Stated problem:
Produce an exact transcription of the listing below, omitting the pictures.
## Begin Data segment
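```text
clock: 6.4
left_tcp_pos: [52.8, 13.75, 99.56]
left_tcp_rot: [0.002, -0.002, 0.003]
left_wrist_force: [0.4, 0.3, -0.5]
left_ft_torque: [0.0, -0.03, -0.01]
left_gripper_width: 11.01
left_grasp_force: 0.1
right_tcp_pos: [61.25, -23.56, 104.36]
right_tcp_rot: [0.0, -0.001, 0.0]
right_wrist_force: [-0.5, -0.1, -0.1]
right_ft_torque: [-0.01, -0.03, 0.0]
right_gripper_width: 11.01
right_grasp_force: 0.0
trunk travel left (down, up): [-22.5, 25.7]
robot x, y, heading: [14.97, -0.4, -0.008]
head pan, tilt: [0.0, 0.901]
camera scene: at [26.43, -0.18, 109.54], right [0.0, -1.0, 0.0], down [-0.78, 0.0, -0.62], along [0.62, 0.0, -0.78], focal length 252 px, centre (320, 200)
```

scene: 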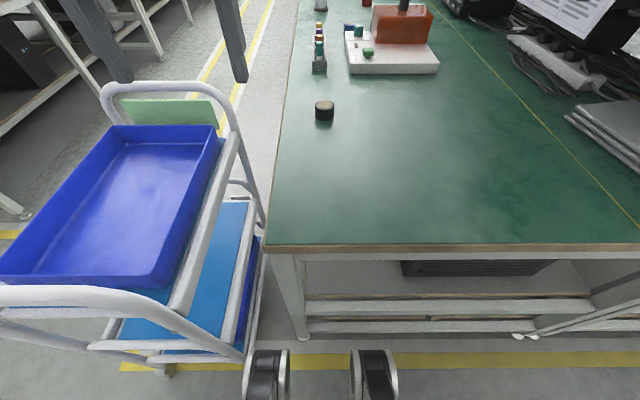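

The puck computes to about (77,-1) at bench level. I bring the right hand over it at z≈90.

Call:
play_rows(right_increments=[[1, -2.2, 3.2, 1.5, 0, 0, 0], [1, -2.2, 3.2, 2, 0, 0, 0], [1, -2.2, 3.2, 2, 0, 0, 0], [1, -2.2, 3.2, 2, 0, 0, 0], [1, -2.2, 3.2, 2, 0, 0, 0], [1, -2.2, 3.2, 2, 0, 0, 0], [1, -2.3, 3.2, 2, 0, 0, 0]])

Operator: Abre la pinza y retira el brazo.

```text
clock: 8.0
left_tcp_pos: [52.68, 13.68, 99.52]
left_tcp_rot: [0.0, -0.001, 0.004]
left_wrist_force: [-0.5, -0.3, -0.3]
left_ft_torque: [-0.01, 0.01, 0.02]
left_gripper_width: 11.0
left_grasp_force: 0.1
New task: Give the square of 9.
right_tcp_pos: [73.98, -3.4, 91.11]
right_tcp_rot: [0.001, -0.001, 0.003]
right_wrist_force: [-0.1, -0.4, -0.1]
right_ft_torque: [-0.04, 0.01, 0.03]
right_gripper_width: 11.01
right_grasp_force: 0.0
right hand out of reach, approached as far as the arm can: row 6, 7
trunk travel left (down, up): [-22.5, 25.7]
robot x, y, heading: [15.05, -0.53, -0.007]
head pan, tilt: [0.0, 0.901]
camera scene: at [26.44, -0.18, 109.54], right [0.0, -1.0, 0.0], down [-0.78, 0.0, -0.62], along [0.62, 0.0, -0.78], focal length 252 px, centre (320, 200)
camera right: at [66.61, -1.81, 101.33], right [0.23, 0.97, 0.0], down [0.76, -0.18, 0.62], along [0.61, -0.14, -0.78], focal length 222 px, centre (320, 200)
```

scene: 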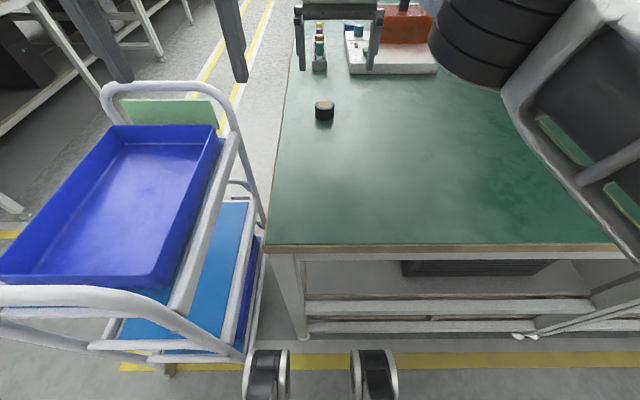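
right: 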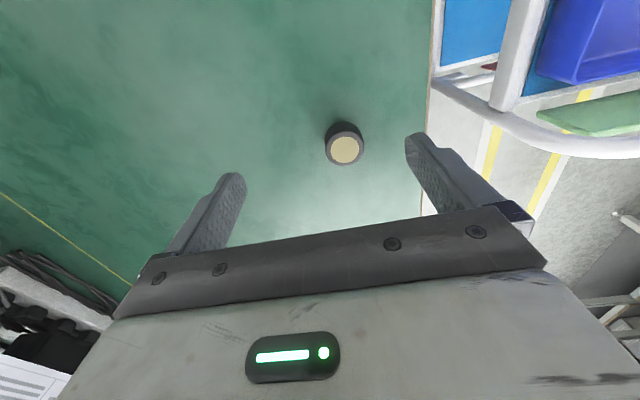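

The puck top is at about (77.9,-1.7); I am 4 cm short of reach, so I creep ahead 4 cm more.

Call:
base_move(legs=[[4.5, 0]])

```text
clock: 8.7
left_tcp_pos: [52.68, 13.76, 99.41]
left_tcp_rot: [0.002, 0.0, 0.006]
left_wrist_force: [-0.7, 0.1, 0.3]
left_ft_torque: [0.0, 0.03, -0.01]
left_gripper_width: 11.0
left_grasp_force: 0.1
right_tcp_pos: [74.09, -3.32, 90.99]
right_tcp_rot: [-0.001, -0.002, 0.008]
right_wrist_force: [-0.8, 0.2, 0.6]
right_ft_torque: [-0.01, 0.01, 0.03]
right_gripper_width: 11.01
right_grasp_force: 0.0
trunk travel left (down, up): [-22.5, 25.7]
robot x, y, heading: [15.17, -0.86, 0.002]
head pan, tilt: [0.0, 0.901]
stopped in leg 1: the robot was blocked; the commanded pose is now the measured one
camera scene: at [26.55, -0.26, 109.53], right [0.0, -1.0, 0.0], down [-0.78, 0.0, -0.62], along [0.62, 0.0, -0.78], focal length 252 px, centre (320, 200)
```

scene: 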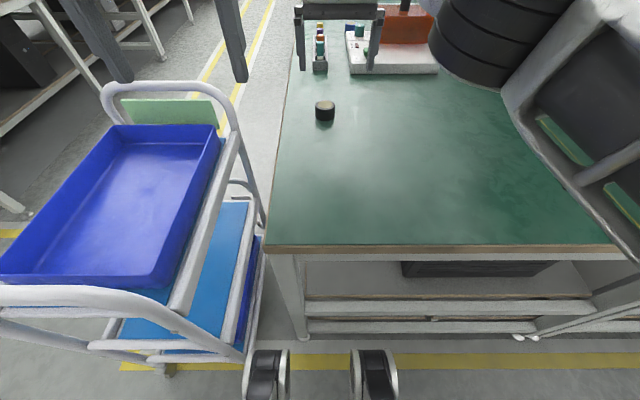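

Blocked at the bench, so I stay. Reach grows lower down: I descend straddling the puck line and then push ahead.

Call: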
## End Data segment
The result:
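```text
clock: 6.4
left_tcp_pos: [52.8, 13.75, 99.56]
left_tcp_rot: [0.002, -0.002, 0.003]
left_wrist_force: [0.4, 0.3, -0.5]
left_ft_torque: [0.0, -0.03, -0.01]
left_gripper_width: 11.01
left_grasp_force: 0.1
right_tcp_pos: [61.25, -23.56, 104.36]
right_tcp_rot: [0.0, -0.001, 0.0]
right_wrist_force: [-0.5, -0.1, -0.1]
right_ft_torque: [-0.01, -0.03, 0.0]
right_gripper_width: 11.01
right_grasp_force: 0.0
trunk travel left (down, up): [-22.5, 25.7]
robot x, y, heading: [14.97, -0.4, -0.008]
head pan, tilt: [0.0, 0.901]
camera scene: at [26.43, -0.18, 109.54], right [0.0, -1.0, 0.0], down [-0.78, 0.0, -0.62], along [0.62, 0.0, -0.78], focal length 252 px, centre (320, 200)
```

scene: 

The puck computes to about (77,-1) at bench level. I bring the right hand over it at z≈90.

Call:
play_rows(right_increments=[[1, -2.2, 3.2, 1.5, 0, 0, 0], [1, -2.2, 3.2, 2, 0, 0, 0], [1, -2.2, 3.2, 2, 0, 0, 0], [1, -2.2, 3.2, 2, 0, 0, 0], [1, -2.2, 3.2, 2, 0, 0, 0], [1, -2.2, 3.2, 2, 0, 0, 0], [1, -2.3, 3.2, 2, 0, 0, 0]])

Operator: Abre la pinza y retira el brazo.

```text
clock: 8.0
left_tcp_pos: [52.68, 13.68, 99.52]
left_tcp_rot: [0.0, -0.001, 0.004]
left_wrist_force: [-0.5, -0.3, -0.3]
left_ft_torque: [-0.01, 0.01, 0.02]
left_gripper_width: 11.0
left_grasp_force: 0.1
New task: Give the square of 9.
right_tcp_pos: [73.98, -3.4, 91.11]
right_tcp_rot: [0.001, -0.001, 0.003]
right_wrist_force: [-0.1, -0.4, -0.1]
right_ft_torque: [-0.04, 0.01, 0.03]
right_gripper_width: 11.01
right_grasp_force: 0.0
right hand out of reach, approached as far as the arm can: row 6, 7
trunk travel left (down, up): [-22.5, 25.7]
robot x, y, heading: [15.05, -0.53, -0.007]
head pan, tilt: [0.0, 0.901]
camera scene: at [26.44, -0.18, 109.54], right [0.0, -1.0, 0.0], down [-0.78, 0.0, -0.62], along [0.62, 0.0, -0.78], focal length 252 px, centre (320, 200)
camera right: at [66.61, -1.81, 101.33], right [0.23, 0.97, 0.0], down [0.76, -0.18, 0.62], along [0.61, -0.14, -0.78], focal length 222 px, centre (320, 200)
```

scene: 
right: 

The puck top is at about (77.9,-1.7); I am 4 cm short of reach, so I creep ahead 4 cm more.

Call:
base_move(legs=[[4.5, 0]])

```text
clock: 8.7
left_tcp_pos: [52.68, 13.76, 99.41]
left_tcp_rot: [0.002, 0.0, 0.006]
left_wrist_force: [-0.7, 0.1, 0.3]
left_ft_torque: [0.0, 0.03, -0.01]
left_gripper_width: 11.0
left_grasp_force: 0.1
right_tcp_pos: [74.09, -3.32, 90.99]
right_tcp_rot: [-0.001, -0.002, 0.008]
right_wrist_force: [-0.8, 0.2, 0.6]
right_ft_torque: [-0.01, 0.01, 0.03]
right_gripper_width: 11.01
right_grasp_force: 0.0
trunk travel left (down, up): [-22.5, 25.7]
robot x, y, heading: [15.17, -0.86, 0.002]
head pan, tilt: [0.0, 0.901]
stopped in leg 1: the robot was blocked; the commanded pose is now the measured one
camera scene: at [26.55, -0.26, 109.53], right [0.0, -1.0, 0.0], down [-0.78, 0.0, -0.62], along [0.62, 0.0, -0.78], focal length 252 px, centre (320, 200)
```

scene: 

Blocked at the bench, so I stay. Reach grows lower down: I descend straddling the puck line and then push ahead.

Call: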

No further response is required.